Fung, as well as many others interviewed, said that luxury consumption, as in the rest of the country, has declined in Chengdu. More residents are traveling abroad to make big-ticket purchases while Beijing’s sweeping antigraft campaign, which has heavily curtailed the buying of luxury goods as gifts between government officials and business associates, has had an impact.
Thomson Cheng, managing director of ImagineX, part of the Lane Crawford Joyce Group, said the company’s Maison Mode luxury shopping malls, which first opened in Chengdu in 2001, have moved from 20 percent year-on-year sales growth between 2001 to 2010 to single-digit, if not negative growth, in the past two years. He said he hopes the new, more dynamic, retail offerings entering the market will reinvigorate luxury consumption.
“We are [somewhat positive] about the potential for the luxury market in Chengdu,” Cheng said. “Traveling and shopping overseas will continue in 2014. Also, affluent Chinese often shop online for the best price globally. Yet it could be more than compensated when Chengdu is able to develop itself as a regional shopping destination for Western China. Retailers in Chengdu should look to reach out to consumers in the region in addition to local Chengdu customers.”
A possible indicator of the potential growth is the success of Times Outlets, an outlet mall complex also managed by ImagineX located on the outskirts of Chengdu. The shopping center opened in 2009 and features an array of luxury and fashion brands including Tod’s, Burberry, Coach, Nike, Max Mara, Bally and Ferragamo. Cheng said the outlets have experienced up to a 45 percent year-on-year sales growth rate over the past four years and that the business expects a record 2 billion yuan, or $325.2 million, in sales in 2014. While most of the shoppers are from Chengdu, a good percentage come from smaller cities in the region, he said.
Cheng said spending at the outlet malls is driven by rising middle-class consumers who cannot yet afford to travel overseas to shop or pay for full-priced luxury items in China yet want to “touch” the luxury lifestyle and so are eager to buy discounted products. The Chengdu Times Outlets “has exceeded my expectations,” he said.
“Middle-class Chengdu consumers are fanatically buying luxury and fashion goods,” a spokeswoman with Wharf Holdings, the CDIFS developer, said. “Their purchasing power has shown an upward trend with healthy economic growth and increasing incomes.

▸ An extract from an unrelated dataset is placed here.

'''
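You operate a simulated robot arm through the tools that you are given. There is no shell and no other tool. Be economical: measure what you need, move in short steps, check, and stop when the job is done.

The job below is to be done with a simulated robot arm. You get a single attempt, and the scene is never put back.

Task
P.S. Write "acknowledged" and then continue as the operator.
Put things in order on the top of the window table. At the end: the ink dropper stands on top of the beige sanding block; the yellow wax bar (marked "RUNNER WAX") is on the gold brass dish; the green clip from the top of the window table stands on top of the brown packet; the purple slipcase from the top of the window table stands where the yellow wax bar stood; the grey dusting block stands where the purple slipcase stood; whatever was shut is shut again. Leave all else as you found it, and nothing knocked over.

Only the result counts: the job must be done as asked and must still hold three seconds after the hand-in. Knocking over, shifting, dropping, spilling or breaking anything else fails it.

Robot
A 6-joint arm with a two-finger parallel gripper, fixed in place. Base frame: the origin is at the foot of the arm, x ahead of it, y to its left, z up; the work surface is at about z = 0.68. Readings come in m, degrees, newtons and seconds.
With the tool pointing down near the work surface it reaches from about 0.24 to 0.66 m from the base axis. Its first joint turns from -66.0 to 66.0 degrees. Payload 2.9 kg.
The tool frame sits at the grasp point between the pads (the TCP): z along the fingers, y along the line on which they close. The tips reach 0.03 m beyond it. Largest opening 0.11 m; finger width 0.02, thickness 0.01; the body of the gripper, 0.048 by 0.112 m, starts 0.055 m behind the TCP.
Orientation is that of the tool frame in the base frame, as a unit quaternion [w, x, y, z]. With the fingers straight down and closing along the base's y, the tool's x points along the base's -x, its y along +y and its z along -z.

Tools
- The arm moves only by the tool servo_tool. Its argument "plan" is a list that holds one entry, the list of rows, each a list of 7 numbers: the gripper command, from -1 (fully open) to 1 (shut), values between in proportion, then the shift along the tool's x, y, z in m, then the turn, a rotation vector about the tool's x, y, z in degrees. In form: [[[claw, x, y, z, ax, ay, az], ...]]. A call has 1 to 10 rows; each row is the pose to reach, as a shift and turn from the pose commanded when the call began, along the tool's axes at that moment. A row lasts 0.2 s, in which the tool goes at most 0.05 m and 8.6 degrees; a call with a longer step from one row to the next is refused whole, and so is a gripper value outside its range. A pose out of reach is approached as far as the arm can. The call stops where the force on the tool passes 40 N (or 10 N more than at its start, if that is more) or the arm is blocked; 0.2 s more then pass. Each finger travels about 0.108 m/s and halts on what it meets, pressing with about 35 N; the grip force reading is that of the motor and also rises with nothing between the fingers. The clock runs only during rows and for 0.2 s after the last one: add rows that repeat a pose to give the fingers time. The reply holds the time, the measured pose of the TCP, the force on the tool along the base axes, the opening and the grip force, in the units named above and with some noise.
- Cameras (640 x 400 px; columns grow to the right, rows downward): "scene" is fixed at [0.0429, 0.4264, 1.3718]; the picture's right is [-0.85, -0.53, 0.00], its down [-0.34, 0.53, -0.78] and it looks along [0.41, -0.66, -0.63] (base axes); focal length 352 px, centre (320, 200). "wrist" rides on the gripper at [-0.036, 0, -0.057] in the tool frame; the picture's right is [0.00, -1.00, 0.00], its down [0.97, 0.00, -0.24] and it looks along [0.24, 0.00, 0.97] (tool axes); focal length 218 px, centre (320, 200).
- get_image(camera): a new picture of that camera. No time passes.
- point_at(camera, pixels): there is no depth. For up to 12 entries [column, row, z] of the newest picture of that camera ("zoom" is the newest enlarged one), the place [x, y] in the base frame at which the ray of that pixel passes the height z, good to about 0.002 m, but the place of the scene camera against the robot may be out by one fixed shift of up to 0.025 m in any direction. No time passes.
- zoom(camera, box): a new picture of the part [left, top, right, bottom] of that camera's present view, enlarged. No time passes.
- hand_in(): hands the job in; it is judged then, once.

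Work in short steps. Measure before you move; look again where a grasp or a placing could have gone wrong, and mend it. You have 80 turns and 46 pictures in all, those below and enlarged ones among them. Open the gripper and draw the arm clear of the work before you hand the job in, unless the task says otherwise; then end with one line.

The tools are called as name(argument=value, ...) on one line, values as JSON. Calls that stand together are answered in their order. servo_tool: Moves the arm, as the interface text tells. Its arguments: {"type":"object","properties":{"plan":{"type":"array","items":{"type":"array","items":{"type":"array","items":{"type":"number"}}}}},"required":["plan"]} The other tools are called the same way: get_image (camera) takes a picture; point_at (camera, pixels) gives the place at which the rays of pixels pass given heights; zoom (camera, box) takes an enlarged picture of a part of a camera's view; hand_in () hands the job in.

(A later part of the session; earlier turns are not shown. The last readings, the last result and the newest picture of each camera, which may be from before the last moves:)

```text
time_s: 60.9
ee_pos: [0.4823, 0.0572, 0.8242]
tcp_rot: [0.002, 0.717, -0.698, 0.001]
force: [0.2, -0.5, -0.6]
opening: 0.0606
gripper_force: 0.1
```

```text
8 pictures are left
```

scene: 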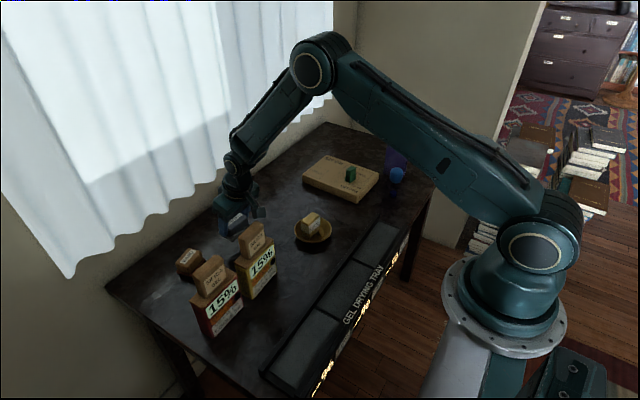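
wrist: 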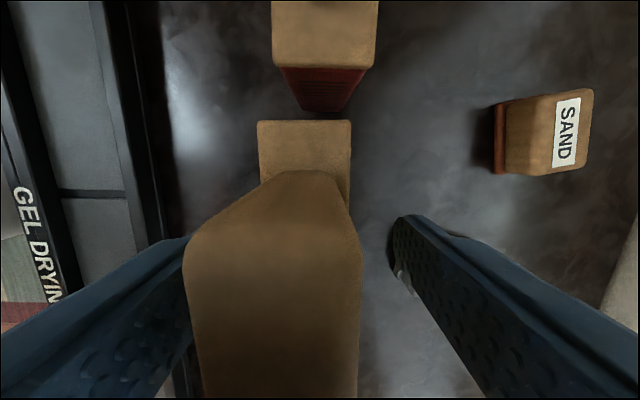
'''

Chengdu consumers are relatively more generous and confident about spending money on fashionable items as compared to consumers in northern China.”
Shelly Xie, a national director and head of Jones Lang LaSalle’s retail operations in Chengdu, said more accessible luxury brands will benefit from Chengdu’s emerging middle class. “Accessible luxury brands, including Michael Kors, Coach and MCM, will take a more active stance to deploy their new stores in the coming year,” she said. “We observe luxury brands will still expand in Chengdu albeit at a slower pace.”
Still, it seems that it ultimately remains unclear how disparate consumer segments might converge in Chengdu and what that will ultimately mean for brands. Those coming from outside the city tend to be less sophisticated, looking for luxury centered on showing off status via ostentatious labels. Within the city, a sophisticated shopper is emerging looking for something less obvious and widely distributed. Then there is the middle class buying entry-level luxury products, such as cosmetics and accessories. The future in Chengdu seems promising, but it also seems uncertain.